Interior Secretary Ryan Zinke announced last week that national parks added about $35 billion to the economy in 2016. But some industry analysts are seeing signs that new travel bans and immigration policies may impact that growth in 2017.
Tourism is the second largest industry in Wyoming with visitors spending $3.2 billion and supporting almost 32,000 jobs in 2016. And Zinke announced record breaking revenues of nearly $40 billion thanks to National Park visitation nationwide.
U.S. Travel Association spokesperson Patricia Rojas-Ungar said travelers from Canada, Mexico, Europe and Asia spent much of that. But she said many have begun canceling or failing to schedule trips to the U.S. because of the unwelcoming message that U.S. policies send worldwide.

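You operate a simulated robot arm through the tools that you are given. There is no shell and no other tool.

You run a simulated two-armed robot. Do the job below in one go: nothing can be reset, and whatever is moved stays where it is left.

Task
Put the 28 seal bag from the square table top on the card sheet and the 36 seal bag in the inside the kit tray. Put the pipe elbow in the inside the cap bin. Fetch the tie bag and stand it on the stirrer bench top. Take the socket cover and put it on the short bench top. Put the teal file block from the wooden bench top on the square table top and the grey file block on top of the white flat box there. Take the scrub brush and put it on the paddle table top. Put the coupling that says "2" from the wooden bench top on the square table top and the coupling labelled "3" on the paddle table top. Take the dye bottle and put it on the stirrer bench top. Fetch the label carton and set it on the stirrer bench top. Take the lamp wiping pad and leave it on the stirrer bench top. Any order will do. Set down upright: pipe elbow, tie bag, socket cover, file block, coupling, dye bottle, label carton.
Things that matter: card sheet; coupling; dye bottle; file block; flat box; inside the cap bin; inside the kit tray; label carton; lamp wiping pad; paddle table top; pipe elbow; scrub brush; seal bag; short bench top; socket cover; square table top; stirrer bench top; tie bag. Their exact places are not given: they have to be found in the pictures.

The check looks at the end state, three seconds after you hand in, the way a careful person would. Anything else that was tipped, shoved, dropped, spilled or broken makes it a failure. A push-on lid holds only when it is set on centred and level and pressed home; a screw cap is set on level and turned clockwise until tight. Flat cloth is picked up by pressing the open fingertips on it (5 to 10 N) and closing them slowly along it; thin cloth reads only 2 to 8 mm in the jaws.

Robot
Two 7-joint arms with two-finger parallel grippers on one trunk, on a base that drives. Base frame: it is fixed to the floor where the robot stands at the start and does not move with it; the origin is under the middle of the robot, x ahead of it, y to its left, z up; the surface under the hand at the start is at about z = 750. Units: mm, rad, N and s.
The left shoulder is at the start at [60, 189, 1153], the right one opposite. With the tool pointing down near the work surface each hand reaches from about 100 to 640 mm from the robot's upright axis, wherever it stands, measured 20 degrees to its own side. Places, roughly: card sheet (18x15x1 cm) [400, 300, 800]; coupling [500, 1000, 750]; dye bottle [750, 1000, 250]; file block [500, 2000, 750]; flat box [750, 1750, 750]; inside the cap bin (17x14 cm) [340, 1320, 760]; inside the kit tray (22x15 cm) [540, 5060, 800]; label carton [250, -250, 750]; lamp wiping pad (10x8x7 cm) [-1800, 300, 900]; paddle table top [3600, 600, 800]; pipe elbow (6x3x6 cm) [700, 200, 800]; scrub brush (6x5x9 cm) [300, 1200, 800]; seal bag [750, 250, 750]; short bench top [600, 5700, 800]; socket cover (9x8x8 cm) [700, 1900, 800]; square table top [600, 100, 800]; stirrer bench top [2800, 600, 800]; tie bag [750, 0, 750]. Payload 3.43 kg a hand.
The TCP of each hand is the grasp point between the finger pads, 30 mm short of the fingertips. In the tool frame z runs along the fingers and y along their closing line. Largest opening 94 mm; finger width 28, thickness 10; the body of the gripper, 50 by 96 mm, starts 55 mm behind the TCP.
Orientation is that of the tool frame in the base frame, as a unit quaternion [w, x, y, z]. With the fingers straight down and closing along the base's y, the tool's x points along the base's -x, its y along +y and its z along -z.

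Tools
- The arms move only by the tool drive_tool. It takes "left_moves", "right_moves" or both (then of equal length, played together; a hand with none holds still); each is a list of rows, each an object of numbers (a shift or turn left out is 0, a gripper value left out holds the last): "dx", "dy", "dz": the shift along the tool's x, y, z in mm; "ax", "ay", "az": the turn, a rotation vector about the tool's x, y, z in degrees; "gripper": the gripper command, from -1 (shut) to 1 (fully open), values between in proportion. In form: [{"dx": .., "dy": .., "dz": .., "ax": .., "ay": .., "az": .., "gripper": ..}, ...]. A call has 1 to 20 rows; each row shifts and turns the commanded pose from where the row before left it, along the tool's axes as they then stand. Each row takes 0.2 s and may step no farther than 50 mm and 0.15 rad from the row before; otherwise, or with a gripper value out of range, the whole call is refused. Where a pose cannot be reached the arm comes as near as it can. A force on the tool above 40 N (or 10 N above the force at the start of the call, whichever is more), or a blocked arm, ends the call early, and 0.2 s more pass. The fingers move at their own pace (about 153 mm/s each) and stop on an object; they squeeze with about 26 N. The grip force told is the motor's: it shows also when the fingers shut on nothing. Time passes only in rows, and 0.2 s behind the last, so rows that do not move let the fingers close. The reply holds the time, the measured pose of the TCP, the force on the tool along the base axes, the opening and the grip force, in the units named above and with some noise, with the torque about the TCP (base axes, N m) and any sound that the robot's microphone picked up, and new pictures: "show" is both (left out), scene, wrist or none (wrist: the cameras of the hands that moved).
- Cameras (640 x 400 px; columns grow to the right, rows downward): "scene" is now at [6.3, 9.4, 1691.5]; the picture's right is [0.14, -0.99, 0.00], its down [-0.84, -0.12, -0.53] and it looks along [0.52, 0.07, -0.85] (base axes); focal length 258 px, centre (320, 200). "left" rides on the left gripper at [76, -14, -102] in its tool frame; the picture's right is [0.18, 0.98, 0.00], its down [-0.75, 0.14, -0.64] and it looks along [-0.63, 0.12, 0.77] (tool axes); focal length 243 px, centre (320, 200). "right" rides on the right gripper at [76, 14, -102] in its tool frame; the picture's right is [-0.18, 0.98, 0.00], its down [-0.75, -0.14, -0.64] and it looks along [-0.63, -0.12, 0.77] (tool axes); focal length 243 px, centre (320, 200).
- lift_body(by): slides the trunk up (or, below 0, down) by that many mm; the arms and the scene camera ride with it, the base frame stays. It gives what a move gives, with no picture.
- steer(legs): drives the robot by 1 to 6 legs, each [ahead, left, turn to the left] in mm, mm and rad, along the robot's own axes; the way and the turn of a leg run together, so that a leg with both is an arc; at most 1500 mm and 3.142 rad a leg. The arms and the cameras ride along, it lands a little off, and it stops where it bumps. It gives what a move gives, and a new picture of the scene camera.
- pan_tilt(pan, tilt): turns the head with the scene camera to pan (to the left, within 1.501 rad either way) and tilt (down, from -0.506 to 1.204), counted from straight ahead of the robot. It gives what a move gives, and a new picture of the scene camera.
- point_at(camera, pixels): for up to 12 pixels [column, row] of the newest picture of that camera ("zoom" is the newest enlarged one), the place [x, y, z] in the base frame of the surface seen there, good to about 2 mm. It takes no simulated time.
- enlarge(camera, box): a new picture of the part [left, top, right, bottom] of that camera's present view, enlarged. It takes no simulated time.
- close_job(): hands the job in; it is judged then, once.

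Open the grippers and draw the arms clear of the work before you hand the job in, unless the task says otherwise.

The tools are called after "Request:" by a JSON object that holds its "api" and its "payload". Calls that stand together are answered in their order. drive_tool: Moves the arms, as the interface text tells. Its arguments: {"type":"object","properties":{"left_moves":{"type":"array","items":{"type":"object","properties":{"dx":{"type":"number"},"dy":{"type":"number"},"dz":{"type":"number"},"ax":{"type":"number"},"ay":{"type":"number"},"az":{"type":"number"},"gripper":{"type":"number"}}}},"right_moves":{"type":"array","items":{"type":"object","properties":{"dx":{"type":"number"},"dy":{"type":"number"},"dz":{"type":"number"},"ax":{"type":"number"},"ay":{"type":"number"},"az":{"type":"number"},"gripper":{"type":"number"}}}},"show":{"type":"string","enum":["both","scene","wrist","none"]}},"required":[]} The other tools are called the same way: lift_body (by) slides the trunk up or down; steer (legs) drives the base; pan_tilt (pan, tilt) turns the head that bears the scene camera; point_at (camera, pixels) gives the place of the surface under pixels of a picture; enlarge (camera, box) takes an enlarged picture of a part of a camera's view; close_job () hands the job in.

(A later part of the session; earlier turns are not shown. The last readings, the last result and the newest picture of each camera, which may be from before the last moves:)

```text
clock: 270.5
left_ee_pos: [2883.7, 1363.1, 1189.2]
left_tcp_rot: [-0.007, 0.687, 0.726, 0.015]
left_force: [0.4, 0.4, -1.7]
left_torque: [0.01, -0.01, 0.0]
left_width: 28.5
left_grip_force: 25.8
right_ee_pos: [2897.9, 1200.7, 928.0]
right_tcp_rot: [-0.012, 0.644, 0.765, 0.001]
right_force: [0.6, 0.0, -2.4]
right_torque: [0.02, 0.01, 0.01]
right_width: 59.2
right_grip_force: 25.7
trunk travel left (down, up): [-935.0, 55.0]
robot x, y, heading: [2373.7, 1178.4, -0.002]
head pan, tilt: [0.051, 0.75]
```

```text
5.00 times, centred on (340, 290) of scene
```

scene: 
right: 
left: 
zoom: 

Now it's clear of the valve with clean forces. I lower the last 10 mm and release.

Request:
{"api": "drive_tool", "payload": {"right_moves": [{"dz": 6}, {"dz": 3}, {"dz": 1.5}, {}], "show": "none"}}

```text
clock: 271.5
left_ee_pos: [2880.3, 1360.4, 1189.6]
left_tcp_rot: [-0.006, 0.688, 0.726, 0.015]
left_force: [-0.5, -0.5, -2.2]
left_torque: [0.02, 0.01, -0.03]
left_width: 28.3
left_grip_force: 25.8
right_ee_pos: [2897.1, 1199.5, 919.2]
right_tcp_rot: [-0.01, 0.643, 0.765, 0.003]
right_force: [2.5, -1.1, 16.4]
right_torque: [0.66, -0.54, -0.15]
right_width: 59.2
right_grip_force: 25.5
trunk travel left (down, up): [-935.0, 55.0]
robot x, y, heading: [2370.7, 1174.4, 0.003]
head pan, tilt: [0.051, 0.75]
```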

“When you’re planning a vacation, you want to have a seamless experience," said Rojas-Ungar. "They have heard a lot about extreme vetting. They’ve also heard a lot about what they can or can’t expect at a port of entry. Will they be denied? Will they be scrutinized? And people don’t want to take that type of risk.”
She said the tourism industry saw the same effect worldwide after 9-11. But while other countries rebounded, the U.S. went through what she called “the lost decade.”
“The difference was that we took steps to implement a series of security measures that were rightly needed. But we forgot about the welcoming,”she said
Rojas-Ungar said between 2000 and 2009, the U.S. tourism industry lost out on $509 billion. She said the Trump administration can avoid another backlash by strengthening travel laws while simultaneously sending a welcoming message to international travelers.